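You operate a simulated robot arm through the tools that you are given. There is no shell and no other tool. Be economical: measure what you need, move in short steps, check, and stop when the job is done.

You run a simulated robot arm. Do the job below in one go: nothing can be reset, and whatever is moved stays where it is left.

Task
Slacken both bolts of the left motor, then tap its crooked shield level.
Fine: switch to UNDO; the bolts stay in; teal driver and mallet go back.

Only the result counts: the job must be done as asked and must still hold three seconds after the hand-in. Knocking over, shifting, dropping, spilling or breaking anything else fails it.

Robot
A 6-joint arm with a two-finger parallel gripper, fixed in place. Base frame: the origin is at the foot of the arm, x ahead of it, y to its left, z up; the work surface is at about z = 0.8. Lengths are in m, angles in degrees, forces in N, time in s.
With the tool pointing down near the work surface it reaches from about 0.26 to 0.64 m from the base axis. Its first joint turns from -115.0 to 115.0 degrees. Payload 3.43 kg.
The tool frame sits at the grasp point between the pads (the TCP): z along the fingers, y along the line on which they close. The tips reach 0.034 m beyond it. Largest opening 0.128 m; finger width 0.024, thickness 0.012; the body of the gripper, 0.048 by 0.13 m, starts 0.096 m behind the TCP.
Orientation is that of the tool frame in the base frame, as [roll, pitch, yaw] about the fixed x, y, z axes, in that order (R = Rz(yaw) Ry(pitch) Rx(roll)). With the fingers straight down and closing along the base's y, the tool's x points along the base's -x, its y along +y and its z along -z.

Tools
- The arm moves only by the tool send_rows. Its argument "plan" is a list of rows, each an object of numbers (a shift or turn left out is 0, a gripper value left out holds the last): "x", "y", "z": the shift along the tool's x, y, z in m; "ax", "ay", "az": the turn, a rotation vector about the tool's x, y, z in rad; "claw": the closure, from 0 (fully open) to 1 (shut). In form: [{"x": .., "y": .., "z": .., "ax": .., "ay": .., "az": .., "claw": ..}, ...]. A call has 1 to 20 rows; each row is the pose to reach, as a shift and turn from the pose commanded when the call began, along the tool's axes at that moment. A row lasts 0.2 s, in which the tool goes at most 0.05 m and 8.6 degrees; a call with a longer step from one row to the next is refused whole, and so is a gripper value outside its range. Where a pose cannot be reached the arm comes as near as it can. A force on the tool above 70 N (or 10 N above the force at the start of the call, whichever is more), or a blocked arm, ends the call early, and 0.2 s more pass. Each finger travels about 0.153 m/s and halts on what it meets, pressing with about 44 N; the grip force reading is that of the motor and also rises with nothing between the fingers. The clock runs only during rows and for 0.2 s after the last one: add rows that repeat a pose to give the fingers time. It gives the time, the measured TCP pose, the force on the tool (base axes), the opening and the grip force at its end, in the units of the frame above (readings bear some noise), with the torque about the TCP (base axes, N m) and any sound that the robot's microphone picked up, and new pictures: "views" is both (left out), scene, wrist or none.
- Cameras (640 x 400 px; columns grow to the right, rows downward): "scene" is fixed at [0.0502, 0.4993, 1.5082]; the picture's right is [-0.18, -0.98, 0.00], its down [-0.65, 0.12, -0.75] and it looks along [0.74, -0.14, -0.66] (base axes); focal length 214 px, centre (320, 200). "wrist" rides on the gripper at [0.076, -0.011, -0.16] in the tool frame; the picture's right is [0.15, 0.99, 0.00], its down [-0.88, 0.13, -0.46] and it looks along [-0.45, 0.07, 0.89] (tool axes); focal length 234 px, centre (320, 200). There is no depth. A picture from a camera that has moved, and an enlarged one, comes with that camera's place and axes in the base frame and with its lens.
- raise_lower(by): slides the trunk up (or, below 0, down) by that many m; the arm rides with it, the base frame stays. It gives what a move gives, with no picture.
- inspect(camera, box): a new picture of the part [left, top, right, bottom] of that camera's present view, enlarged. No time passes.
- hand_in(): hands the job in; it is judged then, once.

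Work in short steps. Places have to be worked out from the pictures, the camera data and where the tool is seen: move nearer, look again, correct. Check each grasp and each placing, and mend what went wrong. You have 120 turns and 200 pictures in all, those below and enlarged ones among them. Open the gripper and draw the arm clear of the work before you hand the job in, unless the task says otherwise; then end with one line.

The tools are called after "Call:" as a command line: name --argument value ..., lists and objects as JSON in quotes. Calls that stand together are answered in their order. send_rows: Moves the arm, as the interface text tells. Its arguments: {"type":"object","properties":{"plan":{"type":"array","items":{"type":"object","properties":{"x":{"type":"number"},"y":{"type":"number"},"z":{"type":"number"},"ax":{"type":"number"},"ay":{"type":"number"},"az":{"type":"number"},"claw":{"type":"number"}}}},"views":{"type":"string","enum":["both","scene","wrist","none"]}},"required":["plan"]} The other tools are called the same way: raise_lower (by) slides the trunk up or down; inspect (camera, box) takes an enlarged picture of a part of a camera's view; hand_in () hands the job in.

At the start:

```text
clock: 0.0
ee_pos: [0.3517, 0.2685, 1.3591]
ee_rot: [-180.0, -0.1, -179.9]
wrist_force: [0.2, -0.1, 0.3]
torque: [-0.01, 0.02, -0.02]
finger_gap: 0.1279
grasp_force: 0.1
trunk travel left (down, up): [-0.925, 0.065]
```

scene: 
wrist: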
========================
Leave out every line without the string "turns" and copy the rest.

• **Result for this task**:
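With the tool pointing down near the work surface it reaches from about 0.26 to 0.64 m from the base axis. Its first joint turns from -115.0 to 115.0 degrees. Payload 3.43 kg.
Work in short steps. Places have to be worked out from the pictures, the camera data and where the tool is seen: move nearer, look again, correct. Check each grasp and each placing, and mend what went wrong. You have 120 turns and 200 pictures in all, those below and enlarged ones among them. Open the gripper and draw the arm clear of the work before you hand the job in, unless the task says otherwise; then end with one line.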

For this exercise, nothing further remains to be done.